Hablamos de todo esto visitando la finca. Con una pasión que maravilla, Anna Espelt cuenta cómo se crea un vino. Cualquier detalle es capital: la composición de la tierra, la altura de los emparrados, el roble de las botas. Atravesamos las primeras viñas de Cabernet que plantó el abuelo Espelt, en tierra llana, de aluvión, pero subimos hacia el pedregoso monte, en las estribaciones del cabo de Creus, para observar las que está plantando Anna sobre suelos graníticos, minerales, que darán vinos más especiados, con el carné de identidad muy singular. Anna está en todo: "Aquí crecen unas cepas de garnacha, que son altas y frondosas y protegerán del viento a estas otras de Syrah, que son muy frágiles". Arrancaron la vieja y socorrida Cariñena en todas partes, pero ahora un enólogo ha creado con ellas el mejor vino de Italia. Anna va a seguir esta vía y otras muchas. Mientras contemplo las viejas terrazas de piedra de unos terrenos abandonados que ahora volverán a producir, mientras contemplo el mar y la montaña y el prestigioso llano, en lo más áspero del Empordà, Anna cuenta cómo evita mezclar las uvas de cada terreno, cómo controla el crecimiento de cada variedad, cómo estudia el rendimiento de los diversos robles.
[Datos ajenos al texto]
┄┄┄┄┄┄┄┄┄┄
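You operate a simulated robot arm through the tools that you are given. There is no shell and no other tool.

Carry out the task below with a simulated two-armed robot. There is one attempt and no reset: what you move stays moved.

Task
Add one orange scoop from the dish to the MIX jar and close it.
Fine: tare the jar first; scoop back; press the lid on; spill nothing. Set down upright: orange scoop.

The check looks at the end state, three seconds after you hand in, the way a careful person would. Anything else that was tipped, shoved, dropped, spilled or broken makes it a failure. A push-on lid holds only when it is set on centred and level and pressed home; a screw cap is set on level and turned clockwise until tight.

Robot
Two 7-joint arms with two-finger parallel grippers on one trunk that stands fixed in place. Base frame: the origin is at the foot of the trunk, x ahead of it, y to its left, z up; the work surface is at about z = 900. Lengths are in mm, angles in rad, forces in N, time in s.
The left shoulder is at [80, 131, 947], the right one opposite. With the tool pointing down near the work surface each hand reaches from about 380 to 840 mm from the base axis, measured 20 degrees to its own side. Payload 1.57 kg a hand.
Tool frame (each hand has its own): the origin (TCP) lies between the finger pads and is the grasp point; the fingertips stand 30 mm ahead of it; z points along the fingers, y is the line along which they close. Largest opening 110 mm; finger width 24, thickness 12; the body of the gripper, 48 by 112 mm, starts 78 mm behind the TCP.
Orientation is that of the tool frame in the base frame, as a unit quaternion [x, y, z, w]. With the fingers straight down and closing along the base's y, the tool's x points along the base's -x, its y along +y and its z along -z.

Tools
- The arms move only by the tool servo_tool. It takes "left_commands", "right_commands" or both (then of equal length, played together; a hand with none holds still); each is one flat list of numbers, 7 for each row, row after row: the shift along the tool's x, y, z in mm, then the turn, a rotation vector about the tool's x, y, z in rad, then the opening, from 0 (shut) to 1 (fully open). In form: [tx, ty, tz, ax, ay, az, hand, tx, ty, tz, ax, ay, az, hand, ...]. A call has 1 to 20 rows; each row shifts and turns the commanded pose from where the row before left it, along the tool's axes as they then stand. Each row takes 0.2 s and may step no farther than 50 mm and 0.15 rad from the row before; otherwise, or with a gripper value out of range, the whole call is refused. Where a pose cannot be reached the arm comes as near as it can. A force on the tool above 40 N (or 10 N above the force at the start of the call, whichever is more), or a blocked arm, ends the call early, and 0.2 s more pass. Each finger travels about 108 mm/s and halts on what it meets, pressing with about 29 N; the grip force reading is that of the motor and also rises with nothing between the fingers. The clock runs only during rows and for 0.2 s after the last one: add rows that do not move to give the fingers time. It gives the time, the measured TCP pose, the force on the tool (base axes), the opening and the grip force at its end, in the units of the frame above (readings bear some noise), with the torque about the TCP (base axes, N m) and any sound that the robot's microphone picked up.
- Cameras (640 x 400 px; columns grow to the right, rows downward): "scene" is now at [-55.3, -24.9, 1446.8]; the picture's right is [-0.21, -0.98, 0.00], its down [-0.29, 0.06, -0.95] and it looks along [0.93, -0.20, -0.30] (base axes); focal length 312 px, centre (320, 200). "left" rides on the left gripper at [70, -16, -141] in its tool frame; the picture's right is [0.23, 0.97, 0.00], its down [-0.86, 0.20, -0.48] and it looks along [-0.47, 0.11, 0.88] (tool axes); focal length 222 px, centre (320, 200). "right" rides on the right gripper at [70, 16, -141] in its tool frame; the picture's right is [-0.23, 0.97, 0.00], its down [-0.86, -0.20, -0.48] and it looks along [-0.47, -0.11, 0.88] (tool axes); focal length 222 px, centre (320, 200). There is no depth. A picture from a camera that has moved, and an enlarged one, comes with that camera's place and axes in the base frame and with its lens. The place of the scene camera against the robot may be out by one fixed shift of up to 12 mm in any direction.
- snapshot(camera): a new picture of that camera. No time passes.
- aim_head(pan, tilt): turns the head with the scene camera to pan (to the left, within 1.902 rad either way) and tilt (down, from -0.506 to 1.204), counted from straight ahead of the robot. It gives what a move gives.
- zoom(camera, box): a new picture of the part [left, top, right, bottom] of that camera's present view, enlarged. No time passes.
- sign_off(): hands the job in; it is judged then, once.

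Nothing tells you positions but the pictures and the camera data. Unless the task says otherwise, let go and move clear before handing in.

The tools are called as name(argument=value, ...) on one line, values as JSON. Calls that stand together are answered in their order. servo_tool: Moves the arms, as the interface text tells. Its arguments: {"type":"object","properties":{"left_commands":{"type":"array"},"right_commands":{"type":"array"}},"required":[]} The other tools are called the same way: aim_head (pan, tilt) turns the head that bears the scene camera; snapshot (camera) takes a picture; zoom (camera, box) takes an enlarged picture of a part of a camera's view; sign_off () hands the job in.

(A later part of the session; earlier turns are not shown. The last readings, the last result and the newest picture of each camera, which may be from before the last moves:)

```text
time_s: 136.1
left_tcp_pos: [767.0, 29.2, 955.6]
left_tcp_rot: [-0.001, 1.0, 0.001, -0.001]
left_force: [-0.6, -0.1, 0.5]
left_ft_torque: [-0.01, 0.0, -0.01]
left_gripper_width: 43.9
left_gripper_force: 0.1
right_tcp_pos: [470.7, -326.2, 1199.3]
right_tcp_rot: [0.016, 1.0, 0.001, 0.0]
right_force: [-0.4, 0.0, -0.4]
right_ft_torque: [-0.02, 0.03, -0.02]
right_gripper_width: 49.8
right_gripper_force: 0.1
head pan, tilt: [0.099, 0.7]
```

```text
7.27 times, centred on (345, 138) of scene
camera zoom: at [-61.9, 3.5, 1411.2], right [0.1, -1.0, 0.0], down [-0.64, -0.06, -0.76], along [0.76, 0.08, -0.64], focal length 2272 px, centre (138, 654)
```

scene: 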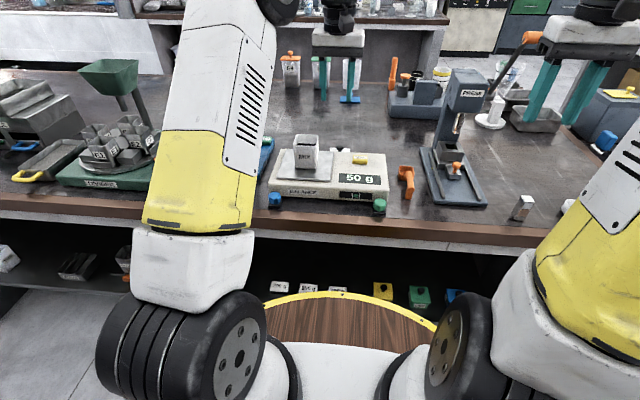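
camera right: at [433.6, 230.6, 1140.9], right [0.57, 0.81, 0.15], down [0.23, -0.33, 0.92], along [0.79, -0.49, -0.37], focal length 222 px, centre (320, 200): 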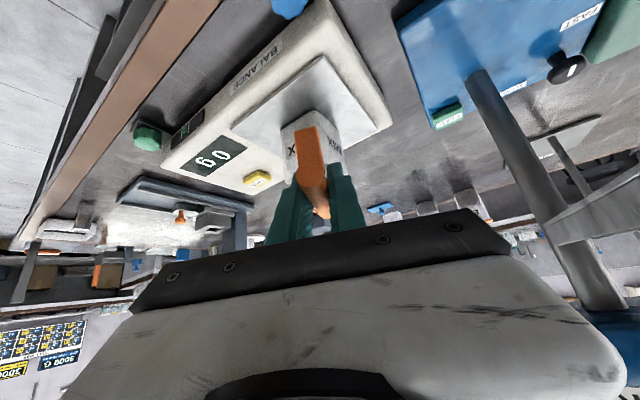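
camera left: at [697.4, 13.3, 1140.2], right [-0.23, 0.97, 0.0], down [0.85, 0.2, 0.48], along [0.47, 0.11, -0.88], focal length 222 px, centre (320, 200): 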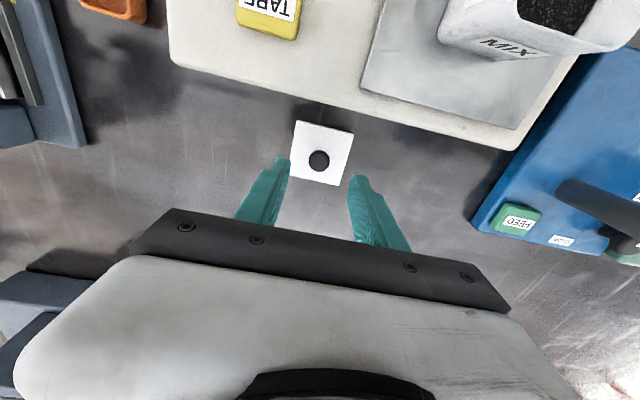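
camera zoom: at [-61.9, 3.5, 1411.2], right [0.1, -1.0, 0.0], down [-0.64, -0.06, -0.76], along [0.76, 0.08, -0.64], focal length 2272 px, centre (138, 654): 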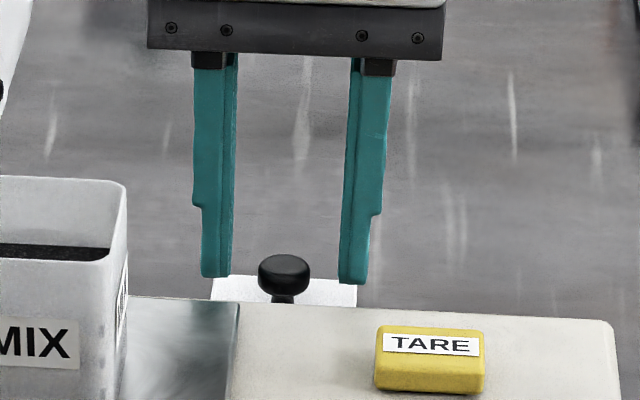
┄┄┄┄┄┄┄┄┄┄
Después, en un santuario blanco y japonés, lleno de copas, probamos los vinos. El Quinze roures, dorado, es una delicia, un vino seco que sabe a mantequilla. Carles, el sumiller, glosa los vinos que Anna está creando. Probamos, al final, un Merlot que está en proceso, como un libro en galeradas. Huele a mineral y es ambiguo: es un vino y, a la vez, un líquido amniótico. Va a ser verdad lo que 10 años atrás era pura quimera: el vino del Empordà, que perdió su prestigio en tiempos de la filoxera, vuelve por sus fueros. Tiembla Rioja.